> Requirement
Quote the excerpted text word for word, starting at "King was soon" and ending with "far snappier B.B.".

--- Supplied information ---

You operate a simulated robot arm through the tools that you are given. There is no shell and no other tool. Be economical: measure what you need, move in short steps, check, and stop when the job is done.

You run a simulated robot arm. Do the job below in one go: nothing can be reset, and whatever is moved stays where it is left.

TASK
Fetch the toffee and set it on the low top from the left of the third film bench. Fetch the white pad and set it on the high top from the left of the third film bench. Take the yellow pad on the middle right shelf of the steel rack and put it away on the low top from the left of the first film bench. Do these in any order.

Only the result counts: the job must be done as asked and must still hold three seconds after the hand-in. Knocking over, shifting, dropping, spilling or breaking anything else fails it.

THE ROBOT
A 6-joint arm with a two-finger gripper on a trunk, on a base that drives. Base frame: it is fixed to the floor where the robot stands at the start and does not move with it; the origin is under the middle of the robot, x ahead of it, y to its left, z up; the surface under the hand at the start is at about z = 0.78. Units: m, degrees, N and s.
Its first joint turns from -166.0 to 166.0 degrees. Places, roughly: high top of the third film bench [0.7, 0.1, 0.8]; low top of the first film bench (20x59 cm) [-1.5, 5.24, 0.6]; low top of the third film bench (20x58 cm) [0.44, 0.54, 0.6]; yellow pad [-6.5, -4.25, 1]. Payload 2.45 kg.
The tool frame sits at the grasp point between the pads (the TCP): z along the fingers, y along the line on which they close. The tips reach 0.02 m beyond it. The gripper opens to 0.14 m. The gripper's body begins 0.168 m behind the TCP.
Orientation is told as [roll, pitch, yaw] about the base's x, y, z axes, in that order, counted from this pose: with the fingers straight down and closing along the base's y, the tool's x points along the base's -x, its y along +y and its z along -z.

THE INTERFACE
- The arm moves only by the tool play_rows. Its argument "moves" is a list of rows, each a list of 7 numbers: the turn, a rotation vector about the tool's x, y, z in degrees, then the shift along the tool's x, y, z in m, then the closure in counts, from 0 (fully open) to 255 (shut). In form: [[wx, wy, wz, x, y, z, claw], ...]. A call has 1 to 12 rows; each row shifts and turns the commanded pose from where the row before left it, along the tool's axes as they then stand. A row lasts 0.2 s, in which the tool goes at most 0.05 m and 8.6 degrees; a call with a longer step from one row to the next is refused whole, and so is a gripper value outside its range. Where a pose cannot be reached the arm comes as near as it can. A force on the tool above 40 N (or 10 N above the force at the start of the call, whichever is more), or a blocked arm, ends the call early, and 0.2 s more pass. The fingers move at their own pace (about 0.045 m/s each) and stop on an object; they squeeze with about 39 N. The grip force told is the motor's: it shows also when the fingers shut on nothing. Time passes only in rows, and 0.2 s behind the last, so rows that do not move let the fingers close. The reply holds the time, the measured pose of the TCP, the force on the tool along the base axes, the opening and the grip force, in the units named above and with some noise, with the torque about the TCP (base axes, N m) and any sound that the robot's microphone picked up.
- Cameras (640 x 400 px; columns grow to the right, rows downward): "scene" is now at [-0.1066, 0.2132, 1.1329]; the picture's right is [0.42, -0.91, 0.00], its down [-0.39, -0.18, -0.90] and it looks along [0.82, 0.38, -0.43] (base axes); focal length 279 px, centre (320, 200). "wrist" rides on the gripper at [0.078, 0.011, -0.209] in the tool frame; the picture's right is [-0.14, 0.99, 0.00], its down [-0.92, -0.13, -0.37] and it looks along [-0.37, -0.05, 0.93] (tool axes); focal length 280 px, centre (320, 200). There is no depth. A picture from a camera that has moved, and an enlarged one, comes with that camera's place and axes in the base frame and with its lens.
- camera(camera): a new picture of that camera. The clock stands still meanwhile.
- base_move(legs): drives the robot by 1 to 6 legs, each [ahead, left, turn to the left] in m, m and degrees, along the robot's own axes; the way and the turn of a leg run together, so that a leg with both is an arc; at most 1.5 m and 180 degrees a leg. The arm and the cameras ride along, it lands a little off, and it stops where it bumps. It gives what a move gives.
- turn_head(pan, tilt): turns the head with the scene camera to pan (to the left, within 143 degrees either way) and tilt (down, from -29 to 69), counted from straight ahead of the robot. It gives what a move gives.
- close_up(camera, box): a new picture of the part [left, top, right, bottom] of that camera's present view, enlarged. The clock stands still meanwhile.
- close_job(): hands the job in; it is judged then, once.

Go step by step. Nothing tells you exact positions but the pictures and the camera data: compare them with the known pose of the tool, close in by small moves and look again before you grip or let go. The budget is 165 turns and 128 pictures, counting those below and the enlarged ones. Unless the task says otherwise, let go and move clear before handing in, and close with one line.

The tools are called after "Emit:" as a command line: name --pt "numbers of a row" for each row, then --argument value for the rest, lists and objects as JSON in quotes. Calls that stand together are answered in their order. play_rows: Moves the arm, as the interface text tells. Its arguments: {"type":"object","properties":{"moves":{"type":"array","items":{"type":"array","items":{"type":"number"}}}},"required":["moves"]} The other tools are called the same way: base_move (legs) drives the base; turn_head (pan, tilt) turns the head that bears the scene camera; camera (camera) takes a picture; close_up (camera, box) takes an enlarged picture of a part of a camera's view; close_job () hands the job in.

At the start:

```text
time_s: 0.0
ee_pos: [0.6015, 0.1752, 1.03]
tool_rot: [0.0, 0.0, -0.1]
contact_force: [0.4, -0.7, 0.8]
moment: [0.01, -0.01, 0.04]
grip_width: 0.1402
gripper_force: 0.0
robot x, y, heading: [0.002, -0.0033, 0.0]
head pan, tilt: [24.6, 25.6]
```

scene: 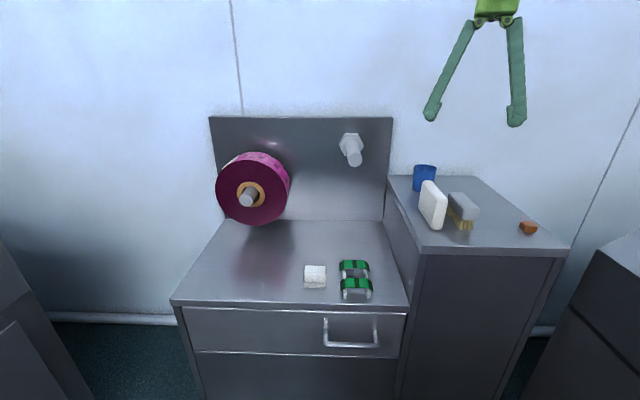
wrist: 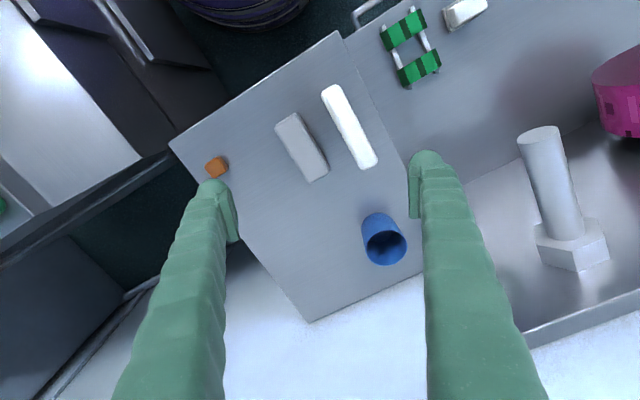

--- Excerpted text ---

King was soon broadcasting his music live via Memphis radio station WDIA, a frequency that had only recently switched to a pioneering all-black format. Local club owners preferred that their attractions also held down radio gigs so they could plug their nightly appearances on the air. When WDIA DJ Maurice Hot Rod Hulbert exited his air shift, King took over his record-spinning duties. At first tagged The Peptikon Boy (an alcohol-loaded elixir that rivaled Hadacol) when WDIA put him on the air, King's on-air handle became the Beale Street Blues Boy, later shortened to Blues Boy and then a far snappier B.B.

1949 was a four-star breakthrough year for King. He cut his first four tracks for Jim Bulleit's Bullet Records (including a number entitled Miss Martha King after his wife), then signed a contract with the Bihari Brothers' Los Angeles-based RPM Records. King cut a plethora of sides in Memphis over the next couple of years for RPM, many of them produced by a relative newcomer named Sam Phillips (whose Sun Records was still a distant dream at that point in time). Phillips was independently producing sides for both the Biharis and Chess his stable also included Howlin' Wolf, Rosco Gordon, and fellow WDIA personality Rufus Thomas.

The Biharis also recorded some of King's early output themselves, erecting portable recording equipment wherever they could locate a suitable facility. King's first national R&B chart-topper in 1951, Three O'Clock Blues (previously waxed by Lowell Fulson), was cut at a Memphis YMCA. King's Memphis running partners included vocalist Bobby Bland, drummer Earl Forest, and ballad-singing pianist Johnny Ace. When King hit the road to promote Three O'Clock Blues, he handed the group, known as the Beale Streeters, over to Ace.

It was during this era that King first named his beloved guitar Lucille. Seems that while he was playing a joint in a little Arkansas town called ~Twist, fisticuffs broke out between two jealous suitors over a lady. The brawlers knocked over a kerosene-filled garbage pail that was heating the place, setting the room ablaze. In the frantic scramble to escape the flames, King left his guitar inside. He foolishly ran back in to retrieve it, dodging the flames and almost losing his life. When the smoke had cleared, King learned that the lady who had inspired such violent passion was named Lucille. Plenty of Lucilles have passed through his hands since Gibson has even marketed a B.B.-approved guitar model under the name.

---

> Exercise solution
King was soon broadcasting his music live via Memphis radio station WDIA, a frequency that had only recently switched to a pioneering all-black format. Local club owners preferred that their attractions also held down radio gigs so they could plug their nightly appearances on the air. When WDIA DJ Maurice Hot Rod Hulbert exited his air shift, King took over his record-spinning duties. At first tagged The Peptikon Boy (an alcohol-loaded elixir that rivaled Hadacol) when WDIA put him on the air, King's on-air handle became the Beale Street Blues Boy, later shortened to Blues Boy and then a far snappier B.B.